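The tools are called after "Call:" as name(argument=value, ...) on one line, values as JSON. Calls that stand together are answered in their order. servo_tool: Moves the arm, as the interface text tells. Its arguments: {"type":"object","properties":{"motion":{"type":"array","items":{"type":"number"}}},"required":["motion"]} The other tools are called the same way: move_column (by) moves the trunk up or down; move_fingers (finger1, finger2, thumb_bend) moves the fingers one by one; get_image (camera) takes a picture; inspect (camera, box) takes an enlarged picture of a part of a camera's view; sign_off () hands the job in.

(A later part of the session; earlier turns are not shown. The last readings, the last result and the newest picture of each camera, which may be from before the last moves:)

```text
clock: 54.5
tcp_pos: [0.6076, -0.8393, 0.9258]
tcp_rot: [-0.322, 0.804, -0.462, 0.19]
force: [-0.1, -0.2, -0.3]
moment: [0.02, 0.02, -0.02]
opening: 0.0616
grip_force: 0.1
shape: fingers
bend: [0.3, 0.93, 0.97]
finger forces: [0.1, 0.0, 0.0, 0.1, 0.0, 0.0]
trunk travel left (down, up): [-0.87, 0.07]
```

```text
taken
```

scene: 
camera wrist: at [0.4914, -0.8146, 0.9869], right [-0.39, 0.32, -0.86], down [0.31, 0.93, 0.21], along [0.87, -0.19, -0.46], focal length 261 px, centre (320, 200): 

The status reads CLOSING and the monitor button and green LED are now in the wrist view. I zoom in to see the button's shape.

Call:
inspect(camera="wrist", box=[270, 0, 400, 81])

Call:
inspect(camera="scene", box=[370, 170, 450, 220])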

|---|

YOUR OBJECTIVE:
Restate the listing in full, word for word. The answer is a JSON array that holds each line as a string and skips blank lines.

EXERCISE ANSWER:
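[
  "The tools are called after \"Call:\" as name(argument=value, ...) on one line, values as JSON. Calls that stand together are answered in their order. servo_tool: Moves the arm, as the interface text tells. Its arguments: {\"type\":\"object\",\"properties\":{\"motion\":{\"type\":\"array\",\"items\":{\"type\":\"number\"}}},\"required\":[\"motion\"]} The other tools are called the same way: move_column (by) moves the trunk up or down; move_fingers (finger1, finger2, thumb_bend) moves the fingers one by one; get_image (camera) takes a picture; inspect (camera, box) takes an enlarged picture of a part of a camera's view; sign_off () hands the job in.",
  "(A later part of the session; earlier turns are not shown. The last readings, the last result and the newest picture of each camera, which may be from before the last moves:)",
  "```text",
  "clock: 54.5",
  "tcp_pos: [0.6076, -0.8393, 0.9258]",
  "tcp_rot: [-0.322, 0.804, -0.462, 0.19]",
  "force: [-0.1, -0.2, -0.3]",
  "moment: [0.02, 0.02, -0.02]",
  "opening: 0.0616",
  "grip_force: 0.1",
  "shape: fingers",
  "bend: [0.3, 0.93, 0.97]",
  "finger forces: [0.1, 0.0, 0.0, 0.1, 0.0, 0.0]",
  "trunk travel left (down, up): [-0.87, 0.07]",
  "```",
  "```text",
  "taken",
  "```",
  "scene: ",
  "camera wrist: at [0.4914, -0.8146, 0.9869], right [-0.39, 0.32, -0.86], down [0.31, 0.93, 0.21], along [0.87, -0.19, -0.46], focal length 261 px, centre (320, 200): ",
  "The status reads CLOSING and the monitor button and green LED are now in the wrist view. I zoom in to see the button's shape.",
  "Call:",
  "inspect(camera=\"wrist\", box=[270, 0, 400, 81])",
  "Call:",
  "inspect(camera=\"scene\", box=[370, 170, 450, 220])"
]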